US Airways received an online beating Monday for a tweet that took off and went viral: a pornographic picture posted to Twitter in response to a customer's complaint.

After the customer tweeted @USAirways complaining of a flight delay, the company's social media team attached a NSFW photo of a naked woman aiming a model jetliner toward her private parts. US Airways is calling the incident a "mistake," but it will not be firing the employee responsible, reports Forbes.

Worried about your company's own turbulent tweets? Keep these five lessons in mind to avoid any similar social media snafus:

1. Don't Tweet Porn.

This used to go without saying, but US Airways is blazing new trails for major corporations by "accidentally" posting pornographic images on its Twitter feed. Your Web presence shouldn't seem robotic, and to err is certainly human, but it is hard to comprehend a scenario where a full frontal image would help your business' reputation.

2. Train Your Social Media Team.

Twitter is a great way for customers to kvetch about their issues with your products and services, and you should have a dedicated team -- either on- or off-site -- ready to field potential complaints. Part of using social media as an effective customer service tool is professionalism, which means training your Twitter team to act with upmost care in responding to customers.
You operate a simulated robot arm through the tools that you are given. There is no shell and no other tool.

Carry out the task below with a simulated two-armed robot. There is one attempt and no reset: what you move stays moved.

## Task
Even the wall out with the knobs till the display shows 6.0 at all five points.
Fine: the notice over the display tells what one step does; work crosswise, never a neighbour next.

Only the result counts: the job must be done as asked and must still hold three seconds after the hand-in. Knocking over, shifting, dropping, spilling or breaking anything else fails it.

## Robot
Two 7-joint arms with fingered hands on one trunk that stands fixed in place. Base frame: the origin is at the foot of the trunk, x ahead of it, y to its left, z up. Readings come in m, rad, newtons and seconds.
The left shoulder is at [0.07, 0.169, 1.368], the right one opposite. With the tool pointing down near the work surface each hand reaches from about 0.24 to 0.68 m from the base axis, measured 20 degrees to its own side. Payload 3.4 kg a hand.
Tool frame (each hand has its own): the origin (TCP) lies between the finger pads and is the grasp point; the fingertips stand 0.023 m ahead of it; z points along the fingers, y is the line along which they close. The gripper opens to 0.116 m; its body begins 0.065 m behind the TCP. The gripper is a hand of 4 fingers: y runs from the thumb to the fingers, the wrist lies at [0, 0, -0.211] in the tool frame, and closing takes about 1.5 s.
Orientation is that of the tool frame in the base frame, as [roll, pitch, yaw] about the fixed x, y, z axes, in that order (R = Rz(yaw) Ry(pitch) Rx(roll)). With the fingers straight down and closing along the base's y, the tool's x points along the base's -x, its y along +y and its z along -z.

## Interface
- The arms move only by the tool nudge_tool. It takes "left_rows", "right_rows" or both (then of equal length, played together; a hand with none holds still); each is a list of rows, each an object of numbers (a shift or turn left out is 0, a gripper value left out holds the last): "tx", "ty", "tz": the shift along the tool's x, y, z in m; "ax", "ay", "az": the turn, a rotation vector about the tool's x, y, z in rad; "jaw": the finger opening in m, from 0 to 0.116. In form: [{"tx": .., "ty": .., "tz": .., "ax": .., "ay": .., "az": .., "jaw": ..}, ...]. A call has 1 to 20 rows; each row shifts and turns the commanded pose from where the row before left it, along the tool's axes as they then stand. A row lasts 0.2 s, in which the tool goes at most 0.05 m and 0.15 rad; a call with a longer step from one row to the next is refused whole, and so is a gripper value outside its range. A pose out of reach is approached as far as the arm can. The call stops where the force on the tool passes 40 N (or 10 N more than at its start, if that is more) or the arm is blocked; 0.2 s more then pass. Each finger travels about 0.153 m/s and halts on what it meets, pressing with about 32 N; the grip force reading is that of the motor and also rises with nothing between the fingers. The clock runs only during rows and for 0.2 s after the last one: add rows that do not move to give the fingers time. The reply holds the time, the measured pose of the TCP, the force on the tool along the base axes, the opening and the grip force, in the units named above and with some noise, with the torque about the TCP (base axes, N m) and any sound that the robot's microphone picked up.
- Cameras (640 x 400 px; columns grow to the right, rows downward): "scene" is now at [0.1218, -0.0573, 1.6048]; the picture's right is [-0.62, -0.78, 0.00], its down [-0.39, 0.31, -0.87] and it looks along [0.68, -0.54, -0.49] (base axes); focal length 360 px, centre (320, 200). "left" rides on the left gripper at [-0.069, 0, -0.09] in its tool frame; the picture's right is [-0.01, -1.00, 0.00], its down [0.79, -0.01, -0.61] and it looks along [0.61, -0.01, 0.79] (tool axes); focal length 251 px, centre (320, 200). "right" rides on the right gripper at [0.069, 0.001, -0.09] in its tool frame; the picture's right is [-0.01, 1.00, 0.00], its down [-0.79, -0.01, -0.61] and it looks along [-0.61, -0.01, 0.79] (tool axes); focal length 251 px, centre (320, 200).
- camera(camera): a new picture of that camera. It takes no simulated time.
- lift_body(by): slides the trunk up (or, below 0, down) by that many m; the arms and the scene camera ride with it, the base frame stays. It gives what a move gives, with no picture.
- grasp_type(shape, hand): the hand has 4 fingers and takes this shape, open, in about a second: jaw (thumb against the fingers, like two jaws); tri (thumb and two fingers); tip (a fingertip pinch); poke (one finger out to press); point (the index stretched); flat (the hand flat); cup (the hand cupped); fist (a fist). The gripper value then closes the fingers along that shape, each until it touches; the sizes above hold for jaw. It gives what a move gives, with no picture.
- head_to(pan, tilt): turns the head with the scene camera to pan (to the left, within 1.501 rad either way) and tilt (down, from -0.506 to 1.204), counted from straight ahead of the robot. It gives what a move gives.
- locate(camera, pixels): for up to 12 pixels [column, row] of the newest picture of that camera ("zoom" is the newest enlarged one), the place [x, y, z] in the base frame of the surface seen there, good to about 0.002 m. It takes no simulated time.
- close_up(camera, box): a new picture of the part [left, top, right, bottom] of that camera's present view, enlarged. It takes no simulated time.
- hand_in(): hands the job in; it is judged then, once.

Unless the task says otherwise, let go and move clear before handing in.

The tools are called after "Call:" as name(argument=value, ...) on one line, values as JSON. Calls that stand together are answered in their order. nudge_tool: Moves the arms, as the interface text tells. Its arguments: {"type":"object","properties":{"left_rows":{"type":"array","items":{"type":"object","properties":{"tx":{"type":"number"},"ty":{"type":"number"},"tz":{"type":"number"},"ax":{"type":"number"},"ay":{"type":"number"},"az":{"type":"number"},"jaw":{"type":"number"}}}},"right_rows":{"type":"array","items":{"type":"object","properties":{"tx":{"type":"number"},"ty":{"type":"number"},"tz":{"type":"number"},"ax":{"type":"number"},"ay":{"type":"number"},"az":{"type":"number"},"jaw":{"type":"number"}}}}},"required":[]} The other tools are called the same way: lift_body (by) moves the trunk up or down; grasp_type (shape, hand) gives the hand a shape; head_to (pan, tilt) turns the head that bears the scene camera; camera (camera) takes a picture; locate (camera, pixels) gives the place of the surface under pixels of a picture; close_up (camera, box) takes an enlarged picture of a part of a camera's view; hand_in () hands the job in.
A spokesman for the American Airlines Group (which owns US Airways) told The Washington Post the offending tweet was "an honest mistake" on the part of the employee responsible. the spokesman claims the image was inadvertently shared by the employee who had intended to flag it as inappropriate.

3. Fire Employees or Fall on Your Sword.

Although the airline spokesman told the Post the company "deeply regret[s]" the mistake, it will not be firing the employee who tweeted the pornographic image. While this certainly is a teachable moment for that employee, this incident may be enough of a red flag to fire him or her.

4. Avoid Being Hacked.

US Airways took responsibility for its tweet, but your next Twitter blunder might be a hackers' handiwork. Even the Associated Press' Twitter account was once hacked, so make sure you're taking steps to prevent this such as being alert for "phishing" emails and changing your passwords often.

5. Consider Social Media Insurance.

Yes, there really is such a thing as social media insurance. It purports to protect businesses from damages related to "reputational harm" on social media. While this may have seemed frivolous five years ago, these policies may seem much more attractive today.